Running is running—it’s putting one foot in front of the other on roads, trails, or treadmills. But while that doesn’t change from year to year, running trends come and go. Having been engaged in the sport, lifestyle and business of running for the past several decades, I’ve seen some trends that are subtle and others that are more pronounced. Running USA, the largest running industry association, publishes a yearly National Runner Survey. The most recent one is based on the responses of over 4,000 runners—here’s what it shows about the state of the sport:
Who Are the Runners?
There are slightly more women runners in the US than men (54% female), and six in ten are between the ages of 25 and 44. That said, 23% of the US runners surveyed are 55 or older, so age may be less of a barrier than we might expect. Half of those surveyed prefer to run solo, while the other half likes to run with others—or with a local running group or club.
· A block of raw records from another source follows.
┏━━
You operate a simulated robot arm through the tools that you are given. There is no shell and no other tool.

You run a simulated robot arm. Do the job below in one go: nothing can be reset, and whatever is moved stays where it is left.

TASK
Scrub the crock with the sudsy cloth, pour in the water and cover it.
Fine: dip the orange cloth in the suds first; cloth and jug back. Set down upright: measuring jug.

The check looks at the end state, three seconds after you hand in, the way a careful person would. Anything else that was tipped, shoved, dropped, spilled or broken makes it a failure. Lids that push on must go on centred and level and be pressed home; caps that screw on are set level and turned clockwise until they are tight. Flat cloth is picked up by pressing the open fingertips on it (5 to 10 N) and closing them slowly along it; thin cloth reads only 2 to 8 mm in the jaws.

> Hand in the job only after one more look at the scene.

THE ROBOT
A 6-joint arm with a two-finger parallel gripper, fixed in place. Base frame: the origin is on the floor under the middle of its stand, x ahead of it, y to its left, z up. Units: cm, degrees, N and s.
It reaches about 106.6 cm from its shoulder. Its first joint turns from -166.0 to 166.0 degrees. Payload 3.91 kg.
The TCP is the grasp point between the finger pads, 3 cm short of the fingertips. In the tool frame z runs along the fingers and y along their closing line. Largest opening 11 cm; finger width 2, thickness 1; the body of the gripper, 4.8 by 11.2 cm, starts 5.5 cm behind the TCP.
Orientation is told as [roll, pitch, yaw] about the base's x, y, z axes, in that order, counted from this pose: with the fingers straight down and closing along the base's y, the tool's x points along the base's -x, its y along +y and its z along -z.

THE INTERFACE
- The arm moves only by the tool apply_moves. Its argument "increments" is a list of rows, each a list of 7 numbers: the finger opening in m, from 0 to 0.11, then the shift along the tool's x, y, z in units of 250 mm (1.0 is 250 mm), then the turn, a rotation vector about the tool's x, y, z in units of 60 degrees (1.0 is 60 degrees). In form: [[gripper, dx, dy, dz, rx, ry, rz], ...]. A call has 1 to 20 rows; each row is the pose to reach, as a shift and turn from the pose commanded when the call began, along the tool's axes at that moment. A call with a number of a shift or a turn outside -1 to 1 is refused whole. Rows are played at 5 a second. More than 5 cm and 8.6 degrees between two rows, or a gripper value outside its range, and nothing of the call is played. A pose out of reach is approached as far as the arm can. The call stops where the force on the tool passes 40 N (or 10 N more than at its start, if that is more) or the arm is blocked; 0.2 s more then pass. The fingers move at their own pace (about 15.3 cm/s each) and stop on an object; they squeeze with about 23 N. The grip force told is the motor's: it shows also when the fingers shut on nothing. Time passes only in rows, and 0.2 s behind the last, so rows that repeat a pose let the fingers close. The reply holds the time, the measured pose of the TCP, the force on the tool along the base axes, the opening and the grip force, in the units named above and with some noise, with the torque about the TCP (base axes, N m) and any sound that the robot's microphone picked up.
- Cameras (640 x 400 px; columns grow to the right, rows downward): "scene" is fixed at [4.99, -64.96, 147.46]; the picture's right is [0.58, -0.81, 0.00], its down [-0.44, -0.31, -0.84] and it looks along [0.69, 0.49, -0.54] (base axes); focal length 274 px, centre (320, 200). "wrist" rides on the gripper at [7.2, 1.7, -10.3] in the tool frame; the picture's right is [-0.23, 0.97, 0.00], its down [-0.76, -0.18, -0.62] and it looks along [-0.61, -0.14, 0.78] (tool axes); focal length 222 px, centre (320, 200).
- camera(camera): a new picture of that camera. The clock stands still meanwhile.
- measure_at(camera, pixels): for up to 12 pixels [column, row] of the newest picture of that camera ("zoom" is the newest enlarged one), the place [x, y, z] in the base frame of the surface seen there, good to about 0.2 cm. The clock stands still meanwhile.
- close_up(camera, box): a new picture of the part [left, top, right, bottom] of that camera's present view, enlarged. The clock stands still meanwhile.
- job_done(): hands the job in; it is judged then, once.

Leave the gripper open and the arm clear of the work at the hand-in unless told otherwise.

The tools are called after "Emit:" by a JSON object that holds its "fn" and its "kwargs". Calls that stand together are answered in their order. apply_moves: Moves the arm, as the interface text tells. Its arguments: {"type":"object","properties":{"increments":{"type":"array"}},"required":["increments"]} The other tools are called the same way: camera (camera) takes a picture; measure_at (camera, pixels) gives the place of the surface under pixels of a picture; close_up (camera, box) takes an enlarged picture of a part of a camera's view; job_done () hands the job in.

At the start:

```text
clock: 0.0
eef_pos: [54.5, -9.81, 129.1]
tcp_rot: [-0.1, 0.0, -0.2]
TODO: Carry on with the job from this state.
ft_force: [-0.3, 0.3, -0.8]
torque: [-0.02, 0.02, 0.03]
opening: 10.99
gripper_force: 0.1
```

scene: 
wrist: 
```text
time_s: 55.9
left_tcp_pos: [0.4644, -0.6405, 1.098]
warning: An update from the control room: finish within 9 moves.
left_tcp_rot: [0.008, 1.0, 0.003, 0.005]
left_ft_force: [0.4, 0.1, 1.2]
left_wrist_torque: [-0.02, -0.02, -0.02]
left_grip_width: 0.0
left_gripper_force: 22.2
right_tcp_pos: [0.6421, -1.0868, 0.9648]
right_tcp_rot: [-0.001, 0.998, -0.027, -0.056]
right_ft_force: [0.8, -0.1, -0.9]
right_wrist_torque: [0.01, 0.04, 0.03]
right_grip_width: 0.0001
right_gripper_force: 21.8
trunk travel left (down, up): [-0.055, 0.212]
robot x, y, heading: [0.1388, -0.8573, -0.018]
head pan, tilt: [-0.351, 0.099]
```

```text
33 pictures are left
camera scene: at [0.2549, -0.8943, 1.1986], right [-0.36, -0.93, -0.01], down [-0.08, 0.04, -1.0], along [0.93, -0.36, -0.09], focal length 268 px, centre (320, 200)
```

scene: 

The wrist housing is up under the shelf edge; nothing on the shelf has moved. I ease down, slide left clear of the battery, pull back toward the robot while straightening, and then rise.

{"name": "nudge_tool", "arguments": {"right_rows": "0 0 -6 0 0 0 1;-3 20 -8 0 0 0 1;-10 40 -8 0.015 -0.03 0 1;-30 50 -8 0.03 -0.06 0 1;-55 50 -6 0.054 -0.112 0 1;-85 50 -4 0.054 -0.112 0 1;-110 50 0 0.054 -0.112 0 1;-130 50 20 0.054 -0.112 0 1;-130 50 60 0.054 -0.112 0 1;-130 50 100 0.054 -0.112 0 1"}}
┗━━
Three-quarters of the respondents say they run all year long. The average distance run per person is 23 miles per week. The vast majority of runners (58%) prefer to run in the morning, and the most common surface is road. It blew my mind to learn that only five percent of the runners in the US identify themselves as “trail runners.” I would have thought it was a lot higher than that!
Where Are They Online?
As we know, social media has become ubiquitous in almost every element of our lives, and running is no exception. Six in 10 follow some running-related account on social media: Facebook for a variety of running activities including communication, fundraising, and sharing; Facebook and Instagram to follow others and look for running inspiration. Half like to share their race experience on social media.
How Much Do They Embrace Tech?
As for the products and devices we runners use, we clearly like to quantify and monitor our progress as 70% use a GPS or fitness tracker. That said, only 18% of the runners surveyed use a heart rate-enabled device like my Fitbit Ionic. That was another surprise to me, since tracking heart rate on my Ionic is a snap and doesn’t require a separate chest strap (which can be annoying). And runners definitely like to listen to music, as 46% run with some sort of portable music device. I do it too through my Ionic, which stores music so there’s no need for additional hardware.
How Far Are They Running?
What I found most revealing was the breakdown of running event participation. My world is primarily consumed with marathoning, and I was astounded to learn that only 3% of the runners surveyed are ultramarathoners. I thought everyone ran ultras! But the half marathon is by far the most popular race distance with 2.3 million people completing a half marathon in 2018 (and 518,916 finishing a full marathon). By comparison, only 110,011 completed an ultra.
However, ultramarathoning is the fastest growing segment. In 1993—the year I ran my first ultra—I was one of 3,754 finishers in North America and ultramarathoning was still a rather obscure pastime. Nowadays, it’s not uncommon to hear references to the sport in the news, or to read about ultramarathoning in the paper (okay, maybe not uncommon, but it happens). Ultramarathoning has entered the mainstream lexicon and its popularity continues to rise.
A Look to the Future
My other prediction is that more people will start hitting the trails. The so-called “road-to-trail conversion” is happening faster than many people realize. I see this as one of the major trends taking place in running, and I imagine the poll numbers will reflect this shift in future surveys. Running on a trail versus on the road simply offers too many advantages—like no traffic, better air quality, beautiful scenery, and a more forgiving surface to run on than pavement—not to attract greater numbers of participants.
So there you have it, the latest on the state of the sport. And while all of these stats are interesting, let us not lose sight of the main drivers behind this tremendous growth. Running is approachable, running is healthy, running boosts environmental awareness, and, well, running just rocks. And that’s an attribute no survey can measure.
This information is for educational purposes only and is not intended as a substitute for medical diagnosis or treatment. You should not use this information to diagnose or treat a health problem or condition. Always check with your doctor before changing your diet, altering your sleep habits, taking supplements, or starting a new fitness routine.